Provided material:

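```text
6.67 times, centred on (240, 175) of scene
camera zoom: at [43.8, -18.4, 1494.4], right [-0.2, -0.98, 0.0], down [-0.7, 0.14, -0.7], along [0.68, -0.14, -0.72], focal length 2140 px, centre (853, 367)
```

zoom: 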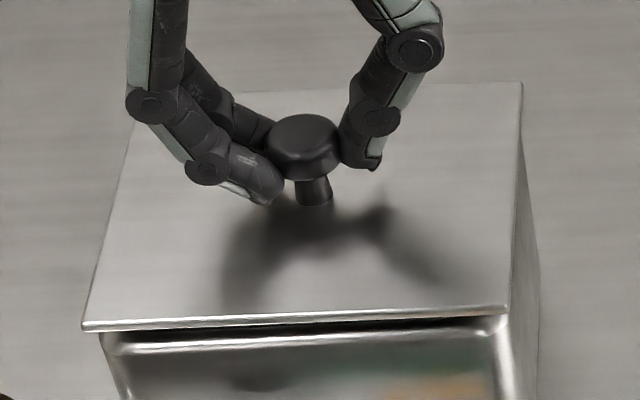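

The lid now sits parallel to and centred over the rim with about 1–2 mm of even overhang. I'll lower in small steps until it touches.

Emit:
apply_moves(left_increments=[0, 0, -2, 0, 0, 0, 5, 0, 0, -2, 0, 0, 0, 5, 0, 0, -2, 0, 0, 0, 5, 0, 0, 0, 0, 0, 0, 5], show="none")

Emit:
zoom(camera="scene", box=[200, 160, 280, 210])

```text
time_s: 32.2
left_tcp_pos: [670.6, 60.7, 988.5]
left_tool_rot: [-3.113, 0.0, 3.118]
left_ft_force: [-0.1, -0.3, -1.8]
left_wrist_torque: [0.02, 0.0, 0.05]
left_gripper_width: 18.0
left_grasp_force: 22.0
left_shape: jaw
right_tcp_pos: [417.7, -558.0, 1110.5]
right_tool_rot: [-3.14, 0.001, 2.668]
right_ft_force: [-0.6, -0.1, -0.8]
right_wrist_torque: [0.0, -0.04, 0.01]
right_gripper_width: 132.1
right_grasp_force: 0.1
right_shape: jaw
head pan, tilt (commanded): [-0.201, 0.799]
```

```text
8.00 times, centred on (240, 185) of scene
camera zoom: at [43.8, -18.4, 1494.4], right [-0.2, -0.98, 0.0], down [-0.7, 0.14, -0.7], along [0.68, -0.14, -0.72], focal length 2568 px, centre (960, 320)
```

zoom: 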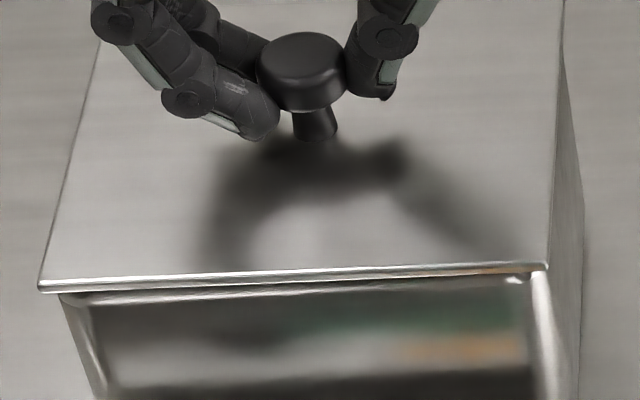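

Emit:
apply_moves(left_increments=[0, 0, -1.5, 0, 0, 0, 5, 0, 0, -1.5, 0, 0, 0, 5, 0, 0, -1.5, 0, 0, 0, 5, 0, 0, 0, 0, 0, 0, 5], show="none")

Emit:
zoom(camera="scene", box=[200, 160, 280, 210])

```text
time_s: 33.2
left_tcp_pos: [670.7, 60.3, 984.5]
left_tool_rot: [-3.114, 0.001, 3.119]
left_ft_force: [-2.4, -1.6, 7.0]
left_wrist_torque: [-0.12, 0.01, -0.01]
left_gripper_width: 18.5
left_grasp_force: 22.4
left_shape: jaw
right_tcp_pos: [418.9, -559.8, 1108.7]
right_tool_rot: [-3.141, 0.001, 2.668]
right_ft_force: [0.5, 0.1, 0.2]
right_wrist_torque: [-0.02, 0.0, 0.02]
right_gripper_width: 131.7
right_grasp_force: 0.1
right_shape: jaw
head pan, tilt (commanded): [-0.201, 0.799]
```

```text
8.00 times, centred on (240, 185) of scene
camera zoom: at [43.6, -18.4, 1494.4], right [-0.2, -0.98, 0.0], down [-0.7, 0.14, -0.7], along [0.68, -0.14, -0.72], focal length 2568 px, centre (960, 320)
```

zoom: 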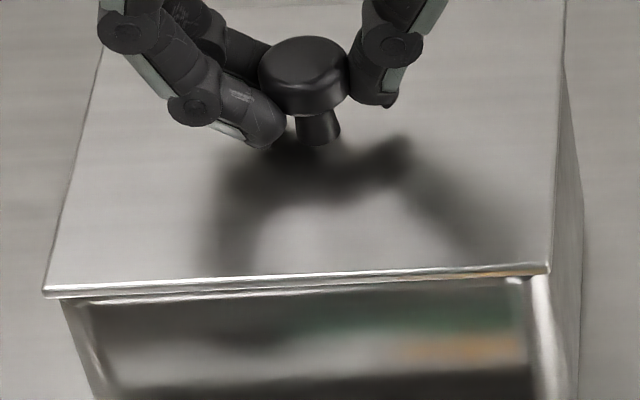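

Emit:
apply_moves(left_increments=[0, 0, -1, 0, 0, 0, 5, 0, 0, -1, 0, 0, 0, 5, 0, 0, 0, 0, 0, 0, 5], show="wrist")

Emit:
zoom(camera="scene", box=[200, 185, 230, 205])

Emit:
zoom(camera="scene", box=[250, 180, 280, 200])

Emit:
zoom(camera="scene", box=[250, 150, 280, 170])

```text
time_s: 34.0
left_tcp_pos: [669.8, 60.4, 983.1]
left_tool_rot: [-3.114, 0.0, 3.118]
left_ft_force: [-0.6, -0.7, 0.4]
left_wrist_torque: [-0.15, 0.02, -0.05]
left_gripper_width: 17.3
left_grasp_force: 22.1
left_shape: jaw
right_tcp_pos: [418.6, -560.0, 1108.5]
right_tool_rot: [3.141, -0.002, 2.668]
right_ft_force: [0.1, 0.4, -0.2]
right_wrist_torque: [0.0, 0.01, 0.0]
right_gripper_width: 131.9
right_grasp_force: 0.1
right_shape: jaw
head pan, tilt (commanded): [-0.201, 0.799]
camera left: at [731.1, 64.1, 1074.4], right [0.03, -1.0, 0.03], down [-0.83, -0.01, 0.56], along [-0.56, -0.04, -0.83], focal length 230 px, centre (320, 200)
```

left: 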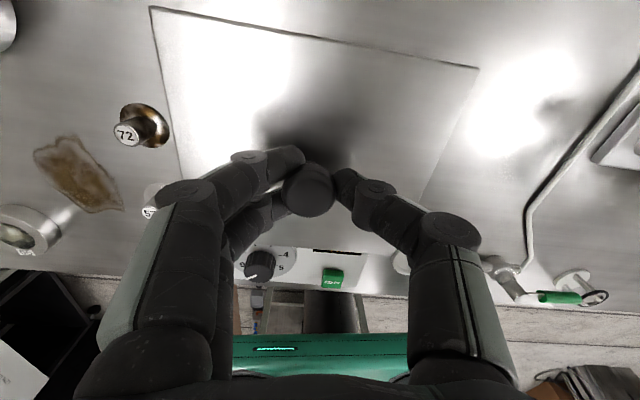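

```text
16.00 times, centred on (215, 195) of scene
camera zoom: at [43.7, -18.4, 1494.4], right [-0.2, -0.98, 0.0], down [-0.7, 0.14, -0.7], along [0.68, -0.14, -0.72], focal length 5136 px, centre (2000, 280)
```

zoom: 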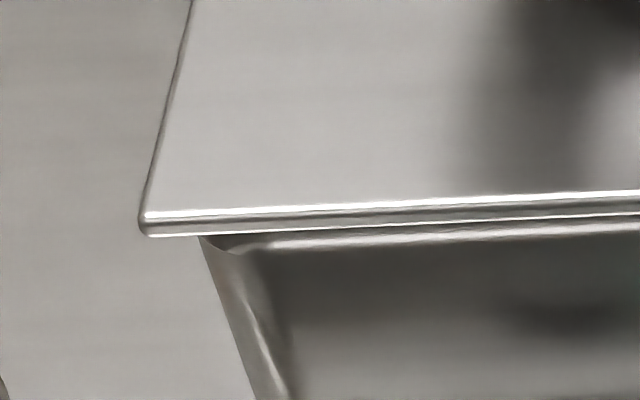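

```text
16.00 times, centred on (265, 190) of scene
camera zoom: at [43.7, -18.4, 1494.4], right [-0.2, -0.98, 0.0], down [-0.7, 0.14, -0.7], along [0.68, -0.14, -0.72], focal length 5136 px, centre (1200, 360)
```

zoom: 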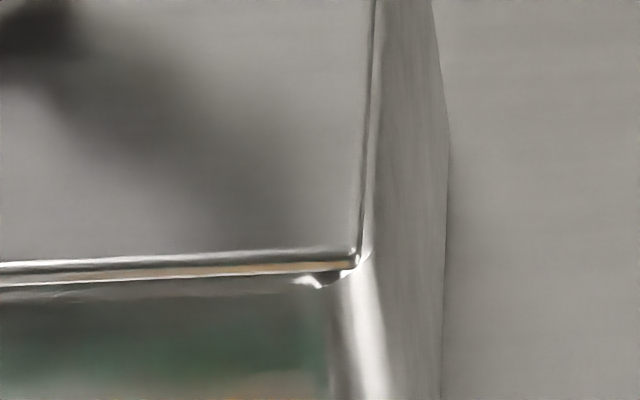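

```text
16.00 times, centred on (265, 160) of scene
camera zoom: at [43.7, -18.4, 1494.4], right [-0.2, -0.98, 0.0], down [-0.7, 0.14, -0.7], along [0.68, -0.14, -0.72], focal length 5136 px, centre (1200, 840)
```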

Instructions to follow: Make an exact copy of the data, leaving its pictures out.

Task solution:
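```text
6.67 times, centred on (240, 175) of scene
camera zoom: at [43.8, -18.4, 1494.4], right [-0.2, -0.98, 0.0], down [-0.7, 0.14, -0.7], along [0.68, -0.14, -0.72], focal length 2140 px, centre (853, 367)
```

zoom: 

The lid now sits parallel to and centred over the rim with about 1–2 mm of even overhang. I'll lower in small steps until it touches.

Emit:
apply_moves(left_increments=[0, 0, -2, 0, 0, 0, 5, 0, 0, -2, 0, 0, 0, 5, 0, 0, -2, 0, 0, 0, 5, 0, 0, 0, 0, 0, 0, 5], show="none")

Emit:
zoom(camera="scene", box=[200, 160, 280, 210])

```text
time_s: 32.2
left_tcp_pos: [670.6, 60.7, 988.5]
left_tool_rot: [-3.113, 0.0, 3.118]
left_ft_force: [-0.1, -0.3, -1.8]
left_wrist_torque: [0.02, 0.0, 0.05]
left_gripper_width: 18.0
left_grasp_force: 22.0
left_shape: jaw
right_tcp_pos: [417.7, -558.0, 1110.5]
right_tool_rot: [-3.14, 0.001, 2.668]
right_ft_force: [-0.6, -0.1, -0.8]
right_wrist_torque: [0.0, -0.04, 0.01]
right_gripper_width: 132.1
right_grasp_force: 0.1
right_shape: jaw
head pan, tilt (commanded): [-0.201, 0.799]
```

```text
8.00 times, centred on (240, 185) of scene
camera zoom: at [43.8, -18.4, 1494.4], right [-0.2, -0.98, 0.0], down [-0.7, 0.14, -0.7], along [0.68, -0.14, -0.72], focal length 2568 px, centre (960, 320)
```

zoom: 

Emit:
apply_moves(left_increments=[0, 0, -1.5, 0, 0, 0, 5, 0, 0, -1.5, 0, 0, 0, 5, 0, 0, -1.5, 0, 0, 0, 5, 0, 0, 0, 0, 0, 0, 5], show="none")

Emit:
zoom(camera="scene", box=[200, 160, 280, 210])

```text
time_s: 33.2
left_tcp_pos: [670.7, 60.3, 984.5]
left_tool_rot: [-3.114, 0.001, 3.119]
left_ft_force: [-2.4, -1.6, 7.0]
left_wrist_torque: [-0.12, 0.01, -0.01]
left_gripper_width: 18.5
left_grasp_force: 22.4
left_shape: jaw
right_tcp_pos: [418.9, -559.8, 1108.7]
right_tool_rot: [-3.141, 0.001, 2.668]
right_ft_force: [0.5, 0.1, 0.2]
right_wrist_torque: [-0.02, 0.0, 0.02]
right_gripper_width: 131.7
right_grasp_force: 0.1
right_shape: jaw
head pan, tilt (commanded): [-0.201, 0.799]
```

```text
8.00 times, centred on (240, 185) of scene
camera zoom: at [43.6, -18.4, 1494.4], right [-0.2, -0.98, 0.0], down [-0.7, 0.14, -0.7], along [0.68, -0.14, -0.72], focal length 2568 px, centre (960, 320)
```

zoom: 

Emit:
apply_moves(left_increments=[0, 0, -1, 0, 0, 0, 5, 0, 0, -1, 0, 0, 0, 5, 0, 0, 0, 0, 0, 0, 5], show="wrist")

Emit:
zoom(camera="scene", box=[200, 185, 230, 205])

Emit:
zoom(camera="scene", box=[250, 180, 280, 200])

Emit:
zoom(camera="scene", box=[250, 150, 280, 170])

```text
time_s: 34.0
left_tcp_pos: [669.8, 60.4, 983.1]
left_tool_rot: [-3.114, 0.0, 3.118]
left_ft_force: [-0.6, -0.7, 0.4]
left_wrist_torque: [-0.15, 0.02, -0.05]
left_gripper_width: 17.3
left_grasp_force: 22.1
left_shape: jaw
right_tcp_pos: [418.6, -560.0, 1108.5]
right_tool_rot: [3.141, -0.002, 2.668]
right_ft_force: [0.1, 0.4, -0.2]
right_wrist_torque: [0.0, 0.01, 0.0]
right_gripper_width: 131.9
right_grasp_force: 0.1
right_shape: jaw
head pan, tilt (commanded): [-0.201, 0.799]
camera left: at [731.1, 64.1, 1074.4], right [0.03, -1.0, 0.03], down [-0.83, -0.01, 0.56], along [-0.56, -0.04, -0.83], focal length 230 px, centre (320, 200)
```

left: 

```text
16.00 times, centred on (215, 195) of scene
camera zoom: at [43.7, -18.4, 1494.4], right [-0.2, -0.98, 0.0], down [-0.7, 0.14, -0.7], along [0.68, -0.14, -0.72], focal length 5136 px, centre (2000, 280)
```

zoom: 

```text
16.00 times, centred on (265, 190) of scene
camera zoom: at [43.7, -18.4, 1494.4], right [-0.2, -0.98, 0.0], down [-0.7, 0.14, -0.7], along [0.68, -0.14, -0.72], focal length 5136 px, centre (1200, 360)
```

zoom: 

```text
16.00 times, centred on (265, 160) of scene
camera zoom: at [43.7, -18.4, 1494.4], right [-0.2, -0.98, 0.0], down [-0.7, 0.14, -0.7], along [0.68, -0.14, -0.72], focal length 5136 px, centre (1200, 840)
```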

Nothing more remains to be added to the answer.